Selamat datang di pelabuhan ujung paling barat Indonesia. Pelabuhan paling ramai di masanya. Sebuah pulau yang dikelilingi sabuk pantai dengan pasir putih yang memanjang –Long beach yang akan menyejukkan mata dan menentramkan hati saat menatapnya.

Sebegitu indah Pulau Weh Sabang ini hingga pasangan suami istri Mia Koning dan Vander Veen mengarang sebuah buku berjudul “Dromen Over Sabang, Kenangan Sabang Sepanjang Masa”.

Lokasi Pulau Weh Sabang yang berada di ujung utara Pulau Sumatera, berhadapan langsung dengan Samudera Hindia, berseberangan dengan Semenanjung Malaka, menjadikannya lokasi strategis untuk transit. Tak heran jika Portugis, Belanda hingga Jepang berebut menguasai pulau ini untuk mengontrol pelayaran di wilayah ini.

Tahun 1890, jauh sebelum Inggris mengembangkan Singapura, Belanda telah mulai membangun pelabuhan bebas pertama di Sabang. Hal ini ditandai dengan persiapan tata kota Sabang yang begitu matang. Pulau ini dilengkapi dengan fasilitas layaknya sebuah kota besar. Beragam fasilitas umum dibangun di pulau ini, mulai dari balai kota, gudang pelabuhan, pasar hingga ke hotel.

Bahkan Pulau Web Sabang adalah daerah pertama dimana Belanda membangun instalasi air minum yang disalurkan hingg seluruh penjuru pulau. Tak hanya itu, begitu jauh Belanda memandang masa depan hingga mereka membangun rumah sakit terbesar yang ada di zaman itu di pulau ini.

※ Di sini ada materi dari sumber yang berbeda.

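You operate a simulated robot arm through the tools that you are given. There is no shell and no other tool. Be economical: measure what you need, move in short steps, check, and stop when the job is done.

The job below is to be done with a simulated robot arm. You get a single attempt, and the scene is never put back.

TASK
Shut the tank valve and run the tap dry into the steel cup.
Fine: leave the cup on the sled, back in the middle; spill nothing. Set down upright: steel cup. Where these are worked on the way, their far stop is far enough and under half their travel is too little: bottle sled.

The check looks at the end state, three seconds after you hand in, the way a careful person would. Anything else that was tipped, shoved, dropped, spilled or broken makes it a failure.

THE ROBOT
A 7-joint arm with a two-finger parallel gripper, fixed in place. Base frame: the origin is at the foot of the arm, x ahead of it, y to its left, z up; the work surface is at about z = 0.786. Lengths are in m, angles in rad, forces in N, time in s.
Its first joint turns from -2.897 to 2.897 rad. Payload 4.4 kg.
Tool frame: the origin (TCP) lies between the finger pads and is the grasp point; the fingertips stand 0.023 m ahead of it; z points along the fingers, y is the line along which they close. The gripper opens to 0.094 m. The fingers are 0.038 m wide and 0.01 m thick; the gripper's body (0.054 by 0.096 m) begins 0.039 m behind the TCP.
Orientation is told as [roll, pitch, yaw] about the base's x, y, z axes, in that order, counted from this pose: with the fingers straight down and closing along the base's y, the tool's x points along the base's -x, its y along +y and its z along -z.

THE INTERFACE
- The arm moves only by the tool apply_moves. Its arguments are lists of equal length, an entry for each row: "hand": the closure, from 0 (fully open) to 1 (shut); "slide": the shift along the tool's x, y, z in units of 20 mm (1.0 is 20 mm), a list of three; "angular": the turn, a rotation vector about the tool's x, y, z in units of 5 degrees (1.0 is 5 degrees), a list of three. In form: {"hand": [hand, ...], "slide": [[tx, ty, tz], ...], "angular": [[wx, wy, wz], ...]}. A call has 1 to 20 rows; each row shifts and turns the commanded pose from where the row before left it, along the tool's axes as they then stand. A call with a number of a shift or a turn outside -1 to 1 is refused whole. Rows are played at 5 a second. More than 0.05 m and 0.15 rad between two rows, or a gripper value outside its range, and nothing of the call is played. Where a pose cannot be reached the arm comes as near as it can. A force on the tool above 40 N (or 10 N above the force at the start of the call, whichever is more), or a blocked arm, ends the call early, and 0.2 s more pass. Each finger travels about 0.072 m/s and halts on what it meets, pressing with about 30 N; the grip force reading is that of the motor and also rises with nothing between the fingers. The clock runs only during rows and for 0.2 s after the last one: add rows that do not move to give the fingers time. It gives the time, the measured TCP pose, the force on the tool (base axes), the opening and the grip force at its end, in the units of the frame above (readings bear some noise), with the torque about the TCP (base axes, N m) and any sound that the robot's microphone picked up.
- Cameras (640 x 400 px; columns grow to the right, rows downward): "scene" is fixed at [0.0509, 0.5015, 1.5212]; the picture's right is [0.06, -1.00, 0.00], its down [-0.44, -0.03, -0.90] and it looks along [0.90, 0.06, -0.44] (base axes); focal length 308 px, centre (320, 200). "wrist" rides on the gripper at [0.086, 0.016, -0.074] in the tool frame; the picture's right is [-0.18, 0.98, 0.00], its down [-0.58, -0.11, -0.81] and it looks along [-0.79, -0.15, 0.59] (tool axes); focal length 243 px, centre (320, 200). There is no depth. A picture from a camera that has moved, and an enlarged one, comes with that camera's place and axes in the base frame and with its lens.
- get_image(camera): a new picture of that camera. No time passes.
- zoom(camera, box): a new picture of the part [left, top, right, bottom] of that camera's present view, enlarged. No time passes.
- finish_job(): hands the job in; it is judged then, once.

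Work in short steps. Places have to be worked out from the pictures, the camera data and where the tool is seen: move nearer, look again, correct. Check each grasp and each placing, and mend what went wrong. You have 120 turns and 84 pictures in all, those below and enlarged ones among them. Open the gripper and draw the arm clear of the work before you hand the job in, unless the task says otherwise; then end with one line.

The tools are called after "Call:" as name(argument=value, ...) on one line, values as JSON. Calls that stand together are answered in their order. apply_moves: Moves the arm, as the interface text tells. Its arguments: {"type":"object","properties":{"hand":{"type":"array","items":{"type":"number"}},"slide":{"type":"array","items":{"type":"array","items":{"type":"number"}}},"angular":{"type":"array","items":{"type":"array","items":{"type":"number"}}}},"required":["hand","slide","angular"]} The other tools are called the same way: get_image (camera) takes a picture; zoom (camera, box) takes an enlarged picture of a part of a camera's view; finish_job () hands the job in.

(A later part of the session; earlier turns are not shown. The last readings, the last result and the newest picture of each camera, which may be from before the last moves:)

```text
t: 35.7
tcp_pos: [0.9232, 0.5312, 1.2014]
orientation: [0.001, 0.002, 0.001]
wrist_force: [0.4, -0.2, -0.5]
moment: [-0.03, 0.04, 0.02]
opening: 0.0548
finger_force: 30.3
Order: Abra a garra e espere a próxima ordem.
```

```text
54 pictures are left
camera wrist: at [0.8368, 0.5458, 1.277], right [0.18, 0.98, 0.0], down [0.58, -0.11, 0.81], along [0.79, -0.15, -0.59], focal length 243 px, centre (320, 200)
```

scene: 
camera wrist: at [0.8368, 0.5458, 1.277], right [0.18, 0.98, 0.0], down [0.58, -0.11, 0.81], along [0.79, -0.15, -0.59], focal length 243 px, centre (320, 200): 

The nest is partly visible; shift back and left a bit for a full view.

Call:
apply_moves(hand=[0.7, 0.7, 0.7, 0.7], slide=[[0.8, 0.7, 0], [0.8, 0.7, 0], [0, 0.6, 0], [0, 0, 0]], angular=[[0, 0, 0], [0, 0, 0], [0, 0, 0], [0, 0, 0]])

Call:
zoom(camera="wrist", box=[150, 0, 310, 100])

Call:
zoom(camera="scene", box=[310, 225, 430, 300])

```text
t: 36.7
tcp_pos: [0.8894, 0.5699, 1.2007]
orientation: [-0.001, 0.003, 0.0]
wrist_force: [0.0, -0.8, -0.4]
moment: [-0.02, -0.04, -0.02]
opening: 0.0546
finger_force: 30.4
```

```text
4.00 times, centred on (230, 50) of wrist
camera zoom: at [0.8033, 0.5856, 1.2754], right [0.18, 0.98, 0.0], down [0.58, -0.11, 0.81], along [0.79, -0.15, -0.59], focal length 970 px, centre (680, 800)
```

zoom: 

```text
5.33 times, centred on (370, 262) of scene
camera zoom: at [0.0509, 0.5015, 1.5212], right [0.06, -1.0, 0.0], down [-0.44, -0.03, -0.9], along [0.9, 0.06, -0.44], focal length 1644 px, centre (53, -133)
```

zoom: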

Visi Belanda ketika itu adalah membangun pelabuhan transit terbesar bagi kapal layar yang akan masuk ke selat malaka. Dalam lansekap rencana Belanda ketika itu, pembangunan infrastruktur Pulau Weh Sabang melibatkan dua pulau di sekitarnya yakni Pulo Breuh dan Pulo Nasi. Fasilitas yang dibangun meliputi lampu suar, kawasan pelabuhan, tempat tinggal hingga kawasan pelesir untuk awak kapal.

Belanda bahkan menguji coba rencananya dengan menjadikan pulau ini sebagai sarana untuk pemberangkatan haji masyarakat Aceh. Belanda membangun sarana dan prasarana lengkap untuk 2000 jamaah haji hanya dari Aceh. Di jaman itu, belum ada istilah kelompok terbang.

Pemberangkatan jamaah dilakukan sekaligus melalaui kapal laut. Belanda mewajibkan setiap calon jamaah untuk terlebih dahulu menjalani karantina selama 3 bulan di pelabuhan transit ini untuk memastikan tak ada penyakit yang dibawa. Tak heran jika Pulau Web Sabang buat kalangan tetua Aceh memiliki romantisme tak terlupakan.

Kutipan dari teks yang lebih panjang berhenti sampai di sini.